**Records provided**

=-=-=-=-=

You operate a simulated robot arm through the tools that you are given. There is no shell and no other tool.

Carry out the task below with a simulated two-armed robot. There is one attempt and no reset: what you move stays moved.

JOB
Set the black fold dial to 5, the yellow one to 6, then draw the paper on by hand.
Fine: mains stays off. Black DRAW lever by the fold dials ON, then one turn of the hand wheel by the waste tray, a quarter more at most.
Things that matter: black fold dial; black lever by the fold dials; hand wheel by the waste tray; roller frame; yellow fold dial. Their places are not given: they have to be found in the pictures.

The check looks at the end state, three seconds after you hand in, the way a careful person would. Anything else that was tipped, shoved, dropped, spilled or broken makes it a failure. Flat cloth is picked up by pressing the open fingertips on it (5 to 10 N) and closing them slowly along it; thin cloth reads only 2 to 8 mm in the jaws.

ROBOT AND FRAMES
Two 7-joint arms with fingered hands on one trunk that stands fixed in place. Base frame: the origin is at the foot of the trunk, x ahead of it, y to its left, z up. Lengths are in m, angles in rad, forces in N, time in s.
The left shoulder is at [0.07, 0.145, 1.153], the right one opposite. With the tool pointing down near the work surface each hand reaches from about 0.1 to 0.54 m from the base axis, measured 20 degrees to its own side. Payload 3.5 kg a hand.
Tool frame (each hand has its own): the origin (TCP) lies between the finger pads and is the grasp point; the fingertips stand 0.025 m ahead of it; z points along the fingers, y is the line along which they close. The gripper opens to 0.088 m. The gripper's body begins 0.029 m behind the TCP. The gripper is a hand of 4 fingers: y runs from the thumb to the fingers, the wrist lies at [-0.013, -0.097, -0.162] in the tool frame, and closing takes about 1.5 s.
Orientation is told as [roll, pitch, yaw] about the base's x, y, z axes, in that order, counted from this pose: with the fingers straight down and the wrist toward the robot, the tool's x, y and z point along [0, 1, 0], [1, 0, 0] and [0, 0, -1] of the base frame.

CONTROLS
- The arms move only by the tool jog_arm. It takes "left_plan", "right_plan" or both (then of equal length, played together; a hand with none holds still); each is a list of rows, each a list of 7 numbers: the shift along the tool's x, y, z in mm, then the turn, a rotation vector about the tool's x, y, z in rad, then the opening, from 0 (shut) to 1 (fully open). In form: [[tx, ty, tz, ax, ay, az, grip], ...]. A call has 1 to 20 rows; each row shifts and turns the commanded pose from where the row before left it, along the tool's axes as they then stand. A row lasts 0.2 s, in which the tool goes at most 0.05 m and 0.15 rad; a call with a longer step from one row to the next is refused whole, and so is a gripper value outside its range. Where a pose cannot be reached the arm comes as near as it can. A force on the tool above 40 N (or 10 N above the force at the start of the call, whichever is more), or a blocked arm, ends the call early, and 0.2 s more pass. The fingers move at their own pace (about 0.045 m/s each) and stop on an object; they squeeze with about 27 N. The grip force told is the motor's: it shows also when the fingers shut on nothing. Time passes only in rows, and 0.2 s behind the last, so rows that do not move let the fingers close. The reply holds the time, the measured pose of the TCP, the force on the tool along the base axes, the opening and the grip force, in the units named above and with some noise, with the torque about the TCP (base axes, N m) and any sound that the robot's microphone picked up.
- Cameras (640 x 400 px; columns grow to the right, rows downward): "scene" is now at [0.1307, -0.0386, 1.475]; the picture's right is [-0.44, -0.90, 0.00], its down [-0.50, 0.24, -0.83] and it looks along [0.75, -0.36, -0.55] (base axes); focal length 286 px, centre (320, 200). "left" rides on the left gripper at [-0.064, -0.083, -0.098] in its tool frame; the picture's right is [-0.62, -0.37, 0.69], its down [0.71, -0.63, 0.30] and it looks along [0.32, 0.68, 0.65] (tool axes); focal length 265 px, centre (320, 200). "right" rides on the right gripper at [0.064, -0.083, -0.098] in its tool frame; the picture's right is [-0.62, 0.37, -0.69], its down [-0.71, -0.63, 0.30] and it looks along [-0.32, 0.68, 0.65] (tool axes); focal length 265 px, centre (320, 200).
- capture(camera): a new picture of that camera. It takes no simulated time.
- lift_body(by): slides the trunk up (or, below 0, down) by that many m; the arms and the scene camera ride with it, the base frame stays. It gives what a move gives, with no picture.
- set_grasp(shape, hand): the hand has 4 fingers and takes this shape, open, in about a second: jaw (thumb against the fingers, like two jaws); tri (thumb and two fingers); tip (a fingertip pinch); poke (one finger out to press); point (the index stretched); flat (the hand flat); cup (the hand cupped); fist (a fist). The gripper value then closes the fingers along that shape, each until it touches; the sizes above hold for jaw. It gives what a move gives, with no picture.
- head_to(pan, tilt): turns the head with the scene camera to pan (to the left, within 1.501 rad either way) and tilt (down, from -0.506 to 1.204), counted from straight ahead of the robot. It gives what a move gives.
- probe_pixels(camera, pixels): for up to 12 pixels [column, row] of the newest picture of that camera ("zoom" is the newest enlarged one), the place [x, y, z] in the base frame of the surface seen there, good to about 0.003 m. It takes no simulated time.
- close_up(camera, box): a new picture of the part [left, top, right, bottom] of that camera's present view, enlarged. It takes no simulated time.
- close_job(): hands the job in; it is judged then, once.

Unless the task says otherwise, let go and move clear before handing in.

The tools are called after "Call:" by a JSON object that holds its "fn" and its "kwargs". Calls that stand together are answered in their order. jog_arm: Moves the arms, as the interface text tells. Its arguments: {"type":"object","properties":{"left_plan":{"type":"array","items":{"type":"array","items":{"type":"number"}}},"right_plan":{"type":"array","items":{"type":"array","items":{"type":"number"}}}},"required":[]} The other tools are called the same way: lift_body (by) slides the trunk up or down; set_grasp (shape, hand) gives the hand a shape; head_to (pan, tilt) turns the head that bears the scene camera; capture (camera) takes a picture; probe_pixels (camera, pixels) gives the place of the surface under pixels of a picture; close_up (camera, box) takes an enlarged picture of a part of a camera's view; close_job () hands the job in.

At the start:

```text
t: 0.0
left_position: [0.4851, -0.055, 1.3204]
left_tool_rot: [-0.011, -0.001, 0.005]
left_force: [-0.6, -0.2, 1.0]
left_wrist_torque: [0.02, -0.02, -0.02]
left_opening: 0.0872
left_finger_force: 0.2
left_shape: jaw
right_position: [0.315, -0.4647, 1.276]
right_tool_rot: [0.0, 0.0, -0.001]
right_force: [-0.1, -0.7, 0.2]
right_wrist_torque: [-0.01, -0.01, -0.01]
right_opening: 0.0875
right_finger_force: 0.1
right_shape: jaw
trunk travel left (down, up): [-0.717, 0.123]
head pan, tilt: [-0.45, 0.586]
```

=-=-=-=-=

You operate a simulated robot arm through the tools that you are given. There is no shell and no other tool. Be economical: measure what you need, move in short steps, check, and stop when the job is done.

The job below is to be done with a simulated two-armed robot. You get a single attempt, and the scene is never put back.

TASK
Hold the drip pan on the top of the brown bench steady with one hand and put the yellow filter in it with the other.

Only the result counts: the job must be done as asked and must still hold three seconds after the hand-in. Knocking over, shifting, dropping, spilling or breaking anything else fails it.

=-=-=-=-=

**Excerpt provided**
HIV/Aids Killed An Estimated 1 Million In Zimbabwe
Health & Fitness

HIV/Aids Killed An Estimated 1 Million In Zimbabwe

HARARE – About one million people have died since the HIV and Aids pandemic started wreaking havoc in Zimbabwe in 1985, a government official has said.

Director of Aids and Tuberculosis Unit in the Health and Child Care ministry, Owen Mugurungi, said although government has worked hard to stabilise the effects of the disease, it is sad that so many lives have been lost.

“In fact since we started experiencing the epidemic we believe that so far close to a million people have died.  Remember this country at one point had 2,6 million people with HIV. We are now at 1,3 million. Simple arithmetic will tell you that some are missing, where are they?” Mugurungi said at a media forum organised by Zimbabwe Lawyers for Human Rights recently.

“The 500 000 is what we always put when we refer to the period before treatment was available but the bottom line is we know that close to a million people have since died because of HIV-related illnesses.

=-=-=-=-=

**Jobs**
1. Out of the data above, set down the lines from the one with "- close_job(): hands" to the one with "Unless the task", both included, exactly as written and with no additions. Use JSON: a list with one string for each line that is not empty.
2. Pick up the excerpt provided at the point where it stops and go on.

**Answers by task**
1.
[
  "- close_job(): hands the job in; it is judged then, once.",
  "Unless the task says otherwise, let go and move clear before handing in."
]

2.
“However, through our national HIV strategy, we have managed to reduce transmission and keep those infected alive”.

Zimbabwe has at least 1,3 million people living with HIV. Mugurungi said 1,2 million should be on treatment according to the new World Health Guidelines but currently 750 000 are accessing the life-prolonging anti-retro viral drugs (ARVs).

The HIV response is currently guided by a five-year Zimbabwe National HIV and Aids Strategic Plan wound up next year and is working towards achieving zero new infections, zero discrimination and zero Aids-related deaths by 2015 through  effectively administering anti-retroviral therapy and support programmes.

Through successive response policies, the number of people dying from HIV and Aids-related illnesses dropped from 170 000 in 2003 to about 60 000 last year.

New HIV infections are estimated to be standing at 70 000 annually.

He said, apart from funding gaps, the HIV response strategy is still being affected by Zimbabweans’ fear of getting tested.

“For next year we have set ourselves a target of making sure that close to 2,5 million Zimbabweans are tested, it is a huge challenge”.